After hearing about several fatal attacks on Asian americans, Sayaovong said he's in the process of creating a safety plan of if and when they're confronted by an active shooter.
"As the associate director that was one of my primary concerns when I got in here was I wanted to draft a plan of how to deal with active shooters," said Sayaovong.
He said his safety program would focus on how to subdue an active shooter and tactics on how to make sure employees are safe.
" You can't wait until its happens and then it's too late," he said.
According to the Center for the Study of Hate and Extremism, anti-Asian hate crimes increased by 339 percent in the last year.

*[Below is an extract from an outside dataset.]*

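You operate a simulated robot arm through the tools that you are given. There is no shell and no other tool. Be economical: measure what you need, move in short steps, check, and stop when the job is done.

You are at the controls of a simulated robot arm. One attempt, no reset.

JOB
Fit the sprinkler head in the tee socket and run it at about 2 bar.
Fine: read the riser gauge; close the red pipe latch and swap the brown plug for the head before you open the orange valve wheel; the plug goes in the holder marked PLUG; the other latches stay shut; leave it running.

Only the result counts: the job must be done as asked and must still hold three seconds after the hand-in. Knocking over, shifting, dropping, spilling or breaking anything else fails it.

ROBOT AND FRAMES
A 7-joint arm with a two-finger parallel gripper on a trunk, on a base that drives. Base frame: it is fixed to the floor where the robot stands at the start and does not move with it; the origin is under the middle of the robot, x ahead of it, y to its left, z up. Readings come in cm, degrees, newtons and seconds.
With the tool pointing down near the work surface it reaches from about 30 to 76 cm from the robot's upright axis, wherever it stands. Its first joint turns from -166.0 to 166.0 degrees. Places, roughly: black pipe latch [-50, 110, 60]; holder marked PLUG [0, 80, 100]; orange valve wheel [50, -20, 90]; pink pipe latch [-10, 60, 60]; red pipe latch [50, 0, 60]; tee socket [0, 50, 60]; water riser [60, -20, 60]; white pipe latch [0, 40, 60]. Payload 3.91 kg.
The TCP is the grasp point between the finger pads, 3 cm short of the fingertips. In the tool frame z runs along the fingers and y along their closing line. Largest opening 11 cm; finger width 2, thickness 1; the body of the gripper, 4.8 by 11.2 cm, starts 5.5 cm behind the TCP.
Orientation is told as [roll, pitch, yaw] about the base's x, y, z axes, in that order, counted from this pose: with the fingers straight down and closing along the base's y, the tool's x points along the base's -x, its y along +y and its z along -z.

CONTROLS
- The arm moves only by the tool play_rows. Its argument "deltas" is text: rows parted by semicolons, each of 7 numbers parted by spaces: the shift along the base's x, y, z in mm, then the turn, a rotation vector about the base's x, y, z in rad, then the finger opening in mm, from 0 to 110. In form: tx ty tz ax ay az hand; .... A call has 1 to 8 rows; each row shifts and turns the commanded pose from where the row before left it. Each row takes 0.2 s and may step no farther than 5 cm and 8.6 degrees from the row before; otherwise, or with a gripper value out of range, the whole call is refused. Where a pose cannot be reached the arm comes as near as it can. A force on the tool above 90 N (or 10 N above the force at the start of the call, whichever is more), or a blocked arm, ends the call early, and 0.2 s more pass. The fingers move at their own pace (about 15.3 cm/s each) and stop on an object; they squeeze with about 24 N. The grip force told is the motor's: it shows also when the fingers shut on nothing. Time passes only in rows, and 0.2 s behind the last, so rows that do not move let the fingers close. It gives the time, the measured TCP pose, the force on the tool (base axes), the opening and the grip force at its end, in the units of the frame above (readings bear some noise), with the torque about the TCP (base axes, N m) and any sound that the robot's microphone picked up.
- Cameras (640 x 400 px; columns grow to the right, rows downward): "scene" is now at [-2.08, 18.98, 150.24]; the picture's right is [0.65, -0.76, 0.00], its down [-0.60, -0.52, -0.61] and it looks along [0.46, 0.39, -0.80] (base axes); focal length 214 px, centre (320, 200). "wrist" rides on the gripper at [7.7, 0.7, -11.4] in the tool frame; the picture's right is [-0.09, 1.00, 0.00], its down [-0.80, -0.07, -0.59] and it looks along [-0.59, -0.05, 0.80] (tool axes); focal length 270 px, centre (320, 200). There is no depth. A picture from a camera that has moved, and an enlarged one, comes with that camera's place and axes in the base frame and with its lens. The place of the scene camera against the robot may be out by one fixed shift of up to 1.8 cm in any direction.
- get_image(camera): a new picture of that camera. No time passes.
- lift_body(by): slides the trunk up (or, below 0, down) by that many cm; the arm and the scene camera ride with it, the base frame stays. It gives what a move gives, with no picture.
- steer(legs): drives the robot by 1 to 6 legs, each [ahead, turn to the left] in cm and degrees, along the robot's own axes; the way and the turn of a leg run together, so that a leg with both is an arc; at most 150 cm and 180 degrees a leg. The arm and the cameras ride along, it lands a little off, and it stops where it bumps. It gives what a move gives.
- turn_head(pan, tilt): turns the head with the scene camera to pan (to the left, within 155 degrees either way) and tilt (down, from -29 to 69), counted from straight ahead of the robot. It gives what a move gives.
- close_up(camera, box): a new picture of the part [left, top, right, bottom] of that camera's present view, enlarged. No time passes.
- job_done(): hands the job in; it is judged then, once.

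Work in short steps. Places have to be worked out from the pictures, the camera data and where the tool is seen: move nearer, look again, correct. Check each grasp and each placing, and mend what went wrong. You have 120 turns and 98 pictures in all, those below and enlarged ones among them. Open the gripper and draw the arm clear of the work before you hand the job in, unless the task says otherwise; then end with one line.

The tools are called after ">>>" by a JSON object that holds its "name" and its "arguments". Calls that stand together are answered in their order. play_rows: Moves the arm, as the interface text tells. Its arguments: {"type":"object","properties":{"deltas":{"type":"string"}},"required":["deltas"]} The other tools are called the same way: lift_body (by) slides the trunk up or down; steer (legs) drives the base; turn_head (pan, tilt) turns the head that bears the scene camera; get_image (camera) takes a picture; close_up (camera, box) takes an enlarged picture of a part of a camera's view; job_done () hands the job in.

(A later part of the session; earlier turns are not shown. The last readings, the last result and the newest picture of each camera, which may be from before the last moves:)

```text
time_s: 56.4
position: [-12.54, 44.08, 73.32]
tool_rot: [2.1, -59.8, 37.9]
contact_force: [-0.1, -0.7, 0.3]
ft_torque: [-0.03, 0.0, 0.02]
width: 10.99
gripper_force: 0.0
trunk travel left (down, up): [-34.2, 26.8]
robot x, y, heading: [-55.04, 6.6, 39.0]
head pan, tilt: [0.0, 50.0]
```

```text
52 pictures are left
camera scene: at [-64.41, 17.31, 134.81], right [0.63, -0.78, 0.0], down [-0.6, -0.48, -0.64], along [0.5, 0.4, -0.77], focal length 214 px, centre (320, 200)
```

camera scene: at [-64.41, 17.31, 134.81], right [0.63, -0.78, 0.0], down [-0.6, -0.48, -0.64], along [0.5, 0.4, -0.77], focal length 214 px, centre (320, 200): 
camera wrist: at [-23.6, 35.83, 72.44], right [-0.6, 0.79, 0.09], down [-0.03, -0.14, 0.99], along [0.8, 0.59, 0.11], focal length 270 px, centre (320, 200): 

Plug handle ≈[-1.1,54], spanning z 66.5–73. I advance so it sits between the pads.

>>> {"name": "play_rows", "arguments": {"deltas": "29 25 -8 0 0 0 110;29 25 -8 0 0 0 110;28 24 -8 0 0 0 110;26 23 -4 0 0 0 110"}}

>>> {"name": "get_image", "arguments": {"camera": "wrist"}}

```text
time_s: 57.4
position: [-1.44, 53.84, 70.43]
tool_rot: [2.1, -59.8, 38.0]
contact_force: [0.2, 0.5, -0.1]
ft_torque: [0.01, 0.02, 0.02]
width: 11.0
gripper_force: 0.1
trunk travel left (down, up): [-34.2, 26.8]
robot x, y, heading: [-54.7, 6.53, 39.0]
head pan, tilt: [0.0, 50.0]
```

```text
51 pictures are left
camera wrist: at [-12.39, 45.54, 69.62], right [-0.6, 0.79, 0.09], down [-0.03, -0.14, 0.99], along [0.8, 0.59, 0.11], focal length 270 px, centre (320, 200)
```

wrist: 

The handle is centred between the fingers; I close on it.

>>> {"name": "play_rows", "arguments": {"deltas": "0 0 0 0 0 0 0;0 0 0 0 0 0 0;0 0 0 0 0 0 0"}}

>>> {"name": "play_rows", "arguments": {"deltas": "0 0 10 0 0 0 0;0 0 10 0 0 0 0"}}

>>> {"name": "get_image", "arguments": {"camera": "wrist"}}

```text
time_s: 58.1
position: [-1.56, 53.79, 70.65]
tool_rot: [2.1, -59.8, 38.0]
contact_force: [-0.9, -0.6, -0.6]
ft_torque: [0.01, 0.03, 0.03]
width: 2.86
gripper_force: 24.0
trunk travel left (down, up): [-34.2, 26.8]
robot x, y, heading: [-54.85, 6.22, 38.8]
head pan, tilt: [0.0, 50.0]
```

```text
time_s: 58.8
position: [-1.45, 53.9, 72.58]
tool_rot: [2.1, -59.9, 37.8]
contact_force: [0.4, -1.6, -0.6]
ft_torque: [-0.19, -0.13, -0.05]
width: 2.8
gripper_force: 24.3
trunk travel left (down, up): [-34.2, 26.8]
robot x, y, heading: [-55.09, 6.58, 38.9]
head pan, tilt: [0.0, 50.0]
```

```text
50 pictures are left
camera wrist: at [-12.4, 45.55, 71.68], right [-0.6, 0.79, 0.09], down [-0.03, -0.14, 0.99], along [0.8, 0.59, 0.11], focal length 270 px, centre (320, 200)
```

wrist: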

The Milwaukee Police Department told CBS 58 News that they've reported zero hate crimes involving Asian Americans. Some organizations said hate crimes, especially in the Asian community, are under reported.
" One thing we need to continue to do is come together as a community to call it out and report it," said Erik Kennedy who is a part of the AAPI Coalition of Wisconsin and founder of ElevAsian.
Kennedy said he's experienced prejudice first hand.
" I was coming out of a workout in the East side of Milwaukee and some community member felt the need to say some inappropriate hateful related Asian slurs at me," said Kennedy.
Kennedy adds that he regained his power by reporting it to authorities and suggest the Asian community continue to speak up to those attackers. He said that trust and comfortability between authorities and the Asian community has to be tightened in order for more victims to come forward.
For Amoun Sayaovong said its also about educating others about different cultures.
" The best way is to expose your culture to other people and interact. Because when you interact with people it allows for people to see that you are human," said Sayaovong.